:: What to do ::
Make a faithful copy of the extract to read.

:: Extract to read ::

---*---

Posts Tagged ‘NVidia’

Fermi

Thursday, October 1st, 2009

I’ve just completed reading the white paper released by nvidia which you can find here.

Rather interestingly no mention of graphics performance has been made which, in a way, is really exciting. This has clearly been aimed at the high performance or throughput computing markets with the notable inclusion of ECC memory and increased double precision throughput along with the updated IEEE 754-2008 floating point support.

Concurrent kernel execution and faster context switching will allow, with the use of DAG’s, the optimization of execution on the devices rather than just working out the most efficient order of kernels to execute sequentially.

Also tucked away in the white paper is the mention of have predication at the instruction level which should give greater control of divergent paths in your kernels.

The inclusion of C++ support will appeal to a lot of people but am I rather unconvinced this is the correct way to go for throughput computing as it will encourage the use of all the old patterns that may work well in serial cases but are often rather poor for enabling maximum throughput.

There is a lot more in the paper and already an announcement by Oak Ridge that they will be using it in a new supercomputer.

All in all its a wonderful development and I can’t help feeling that computing took a substantial leap forward today.

---*---

:: Data provided ::

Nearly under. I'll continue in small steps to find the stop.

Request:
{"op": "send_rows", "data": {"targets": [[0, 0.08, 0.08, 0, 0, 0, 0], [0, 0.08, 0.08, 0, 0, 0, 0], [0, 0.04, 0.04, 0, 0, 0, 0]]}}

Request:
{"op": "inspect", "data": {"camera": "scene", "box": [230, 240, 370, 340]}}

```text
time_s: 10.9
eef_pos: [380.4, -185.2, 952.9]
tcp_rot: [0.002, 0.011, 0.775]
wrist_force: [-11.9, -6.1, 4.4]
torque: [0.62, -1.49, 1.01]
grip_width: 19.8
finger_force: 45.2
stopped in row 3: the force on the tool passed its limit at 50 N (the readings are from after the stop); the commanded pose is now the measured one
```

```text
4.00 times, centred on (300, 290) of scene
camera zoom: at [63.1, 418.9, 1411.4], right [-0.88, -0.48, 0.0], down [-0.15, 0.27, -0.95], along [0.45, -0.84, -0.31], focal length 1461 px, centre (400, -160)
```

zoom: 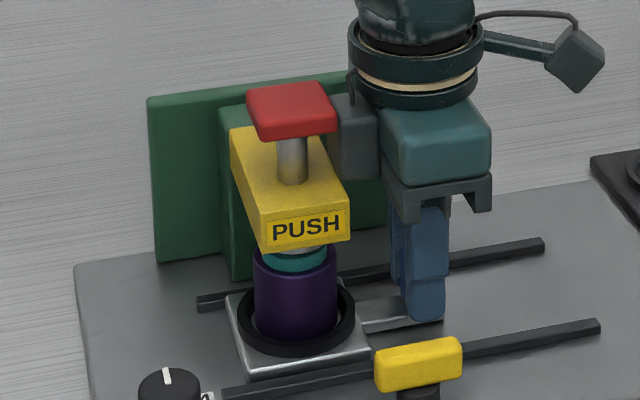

---*---

:: Answer to the task ::
Posts Tagged ‘NVidia’

Fermi

Thursday, October 1st, 2009

I’ve just completed reading the white paper released by nvidia which you can find here.

Rather interestingly no mention of graphics performance has been made which, in a way, is really exciting. This has clearly been aimed at the high performance or throughput computing markets with the notable inclusion of ECC memory and increased double precision throughput along with the updated IEEE 754-2008 floating point support.

Concurrent kernel execution and faster context switching will allow, with the use of DAG’s, the optimization of execution on the devices rather than just working out the most efficient order of kernels to execute sequentially.

Also tucked away in the white paper is the mention of have predication at the instruction level which should give greater control of divergent paths in your kernels.

The inclusion of C++ support will appeal to a lot of people but am I rather unconvinced this is the correct way to go for throughput computing as it will encourage the use of all the old patterns that may work well in serial cases but are often rather poor for enabling maximum throughput.

There is a lot more in the paper and already an announcement by Oak Ridge that they will be using it in a new supercomputer.

All in all its a wonderful development and I can’t help feeling that computing took a substantial leap forward today.